§ **Exercise directions**: Tell how many lines in the data below hold the string "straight"; give nothing but the number.

━━ Source material

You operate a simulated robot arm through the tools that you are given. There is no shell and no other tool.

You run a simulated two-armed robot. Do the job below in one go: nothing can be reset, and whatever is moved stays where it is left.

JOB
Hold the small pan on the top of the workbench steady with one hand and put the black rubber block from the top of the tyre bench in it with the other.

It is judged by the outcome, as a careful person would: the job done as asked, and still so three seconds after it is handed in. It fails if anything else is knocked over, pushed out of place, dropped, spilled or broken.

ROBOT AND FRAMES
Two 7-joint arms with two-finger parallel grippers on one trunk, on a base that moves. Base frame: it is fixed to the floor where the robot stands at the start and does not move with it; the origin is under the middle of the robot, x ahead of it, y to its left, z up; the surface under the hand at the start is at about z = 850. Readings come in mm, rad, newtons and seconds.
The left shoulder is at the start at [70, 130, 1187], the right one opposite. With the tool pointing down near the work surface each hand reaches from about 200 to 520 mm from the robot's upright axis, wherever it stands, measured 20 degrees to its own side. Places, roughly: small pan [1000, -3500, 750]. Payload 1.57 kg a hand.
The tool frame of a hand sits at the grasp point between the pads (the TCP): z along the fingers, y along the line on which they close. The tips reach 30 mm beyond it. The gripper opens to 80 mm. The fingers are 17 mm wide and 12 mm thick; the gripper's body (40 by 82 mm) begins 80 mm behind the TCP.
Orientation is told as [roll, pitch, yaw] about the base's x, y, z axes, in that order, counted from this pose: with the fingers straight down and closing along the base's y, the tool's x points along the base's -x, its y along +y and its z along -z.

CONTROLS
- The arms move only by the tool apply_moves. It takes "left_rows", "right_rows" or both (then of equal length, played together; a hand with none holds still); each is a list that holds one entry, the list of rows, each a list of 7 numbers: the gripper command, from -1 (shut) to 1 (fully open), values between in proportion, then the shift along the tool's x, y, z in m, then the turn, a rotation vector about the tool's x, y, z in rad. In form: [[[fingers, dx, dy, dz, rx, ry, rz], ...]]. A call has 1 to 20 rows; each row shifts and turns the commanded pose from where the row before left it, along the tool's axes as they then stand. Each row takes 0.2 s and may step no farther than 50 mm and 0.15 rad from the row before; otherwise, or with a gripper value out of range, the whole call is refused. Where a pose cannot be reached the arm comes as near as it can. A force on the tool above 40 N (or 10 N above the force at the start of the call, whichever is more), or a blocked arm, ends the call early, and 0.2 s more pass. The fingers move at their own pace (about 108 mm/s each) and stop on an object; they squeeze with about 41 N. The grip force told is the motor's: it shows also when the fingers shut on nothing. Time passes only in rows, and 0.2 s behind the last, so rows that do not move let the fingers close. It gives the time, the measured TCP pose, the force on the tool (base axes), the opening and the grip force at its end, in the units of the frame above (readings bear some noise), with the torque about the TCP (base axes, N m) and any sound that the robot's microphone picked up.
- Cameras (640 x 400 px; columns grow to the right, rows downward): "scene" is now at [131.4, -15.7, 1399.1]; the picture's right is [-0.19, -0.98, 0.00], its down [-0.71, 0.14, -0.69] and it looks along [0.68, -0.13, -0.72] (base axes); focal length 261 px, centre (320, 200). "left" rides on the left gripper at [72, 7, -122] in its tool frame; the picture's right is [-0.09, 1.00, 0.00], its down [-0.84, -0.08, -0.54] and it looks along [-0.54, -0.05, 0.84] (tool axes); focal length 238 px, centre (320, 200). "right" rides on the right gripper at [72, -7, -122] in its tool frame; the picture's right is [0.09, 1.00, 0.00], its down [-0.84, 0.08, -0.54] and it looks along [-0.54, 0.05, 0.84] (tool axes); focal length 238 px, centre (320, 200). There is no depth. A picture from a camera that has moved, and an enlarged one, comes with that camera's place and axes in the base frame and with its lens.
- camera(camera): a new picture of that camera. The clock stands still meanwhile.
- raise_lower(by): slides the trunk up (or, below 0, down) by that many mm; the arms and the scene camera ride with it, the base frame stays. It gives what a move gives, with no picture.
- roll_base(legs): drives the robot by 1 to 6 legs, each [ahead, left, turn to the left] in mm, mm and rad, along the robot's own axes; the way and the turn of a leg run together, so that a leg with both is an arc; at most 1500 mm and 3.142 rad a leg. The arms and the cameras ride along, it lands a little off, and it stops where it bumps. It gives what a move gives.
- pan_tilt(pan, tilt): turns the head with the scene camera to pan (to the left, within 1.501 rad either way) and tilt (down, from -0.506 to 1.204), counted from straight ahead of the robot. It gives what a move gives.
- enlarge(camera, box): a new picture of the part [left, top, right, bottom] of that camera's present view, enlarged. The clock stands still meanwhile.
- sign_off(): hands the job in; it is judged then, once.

━━━━

§ **Answer**: 2